Et dire que dans d'autres domaines – et jusqu'aux plus hautes instances –, on parle de « spectacle vivant » ! Voilà qui en dit long sur la schizophrénie de notre société[4].
CT : Comment expliquer la vogue du « tuning » automobile, consistant à remplir le coffre et l'habitacle de matériel audio d'une valeur dépassant assez souvent celle de la voiture ? Il y a d'abord eu le « walkman », puis toute une gamme d'appareils miniaturisés, « nomades » comme on dit, faisant que beaucoup de gens se déplacent en écoutant de la musique, coupés des bruits environnants, jusqu'à se mettre parfois en danger. Qu'en pensez-vous ? Ce public-là vous semble-t-il perdu pour la musique que vous jouez et défendez ?
P. L. G. : La Machine a deux aspects : il y a ceux qui la créent et ceux qui s'en servent. Les uns sont activement du côté du manche : ils la conçoivent, la fabriquent, la promeuvent ; les autres sont les consommateurs, passifs et toujours plus dépendants. D'un côté, outil d'enrichissement et d'accaparement de cerveaux ; de l'autre, fascination, asservissement et consommation : la machine presse-bouton avec oreillettes intracérébrales, « nounou » berçante, toujours disponible, comme la Sainte Vierge, « partout et en tous lieux », dans la solitude de votre wagon de métro ou enfermé dans votre bagnole. Progrès ?
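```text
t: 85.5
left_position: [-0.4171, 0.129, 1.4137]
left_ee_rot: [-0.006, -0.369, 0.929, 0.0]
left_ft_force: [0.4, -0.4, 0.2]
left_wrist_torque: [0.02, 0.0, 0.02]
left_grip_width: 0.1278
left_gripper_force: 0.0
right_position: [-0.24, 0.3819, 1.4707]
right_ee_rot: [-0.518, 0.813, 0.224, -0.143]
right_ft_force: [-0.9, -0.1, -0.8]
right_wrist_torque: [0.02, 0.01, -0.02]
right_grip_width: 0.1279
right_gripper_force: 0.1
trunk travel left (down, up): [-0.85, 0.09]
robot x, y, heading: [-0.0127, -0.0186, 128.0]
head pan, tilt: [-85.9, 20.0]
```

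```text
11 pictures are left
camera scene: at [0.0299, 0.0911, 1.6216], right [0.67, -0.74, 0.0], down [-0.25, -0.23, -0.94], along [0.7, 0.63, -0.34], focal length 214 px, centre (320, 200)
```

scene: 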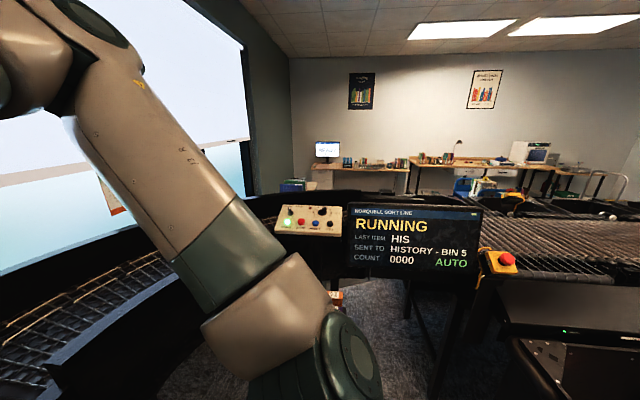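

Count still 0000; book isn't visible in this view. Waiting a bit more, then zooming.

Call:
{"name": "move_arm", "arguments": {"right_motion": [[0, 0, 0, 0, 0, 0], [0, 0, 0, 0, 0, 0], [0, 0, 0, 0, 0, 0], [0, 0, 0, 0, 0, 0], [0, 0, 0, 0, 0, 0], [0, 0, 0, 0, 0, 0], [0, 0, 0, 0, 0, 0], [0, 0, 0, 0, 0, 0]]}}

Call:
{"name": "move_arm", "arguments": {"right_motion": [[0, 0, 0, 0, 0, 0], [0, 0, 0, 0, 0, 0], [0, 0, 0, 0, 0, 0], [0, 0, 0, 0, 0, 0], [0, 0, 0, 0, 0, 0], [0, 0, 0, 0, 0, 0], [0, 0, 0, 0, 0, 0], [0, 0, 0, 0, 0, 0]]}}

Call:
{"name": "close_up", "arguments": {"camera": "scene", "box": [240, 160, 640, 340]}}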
Et, par conséquent, y a-t-il un public « perdu » ? Avant que les utilisateurs de sounds ou de walkmans soient devenus sourds, peut-être faudrait-il s'occuper d'eux ? Or le nomadisme culturel ne concerne pas seulement les modes de consommation mais aussi la diversité : il n'y aurait pas autant de barrières, n'en déplaise à Bourdieu, si seulement les acteurs de l'action culturelle continuaient à proposer au public, comme disait Jacques Chancel, « non pas ce qu'il aime mais ce qu'il pourrait aimer ».
CT : Vous avez été enseignant en conservatoire et à l'université, enseigné à des élèves de tous âges ; que pouvez-vous dire de l'effet de la musique sur leur épanouissement, si le terme d'« émancipation » vous semble trop fort ?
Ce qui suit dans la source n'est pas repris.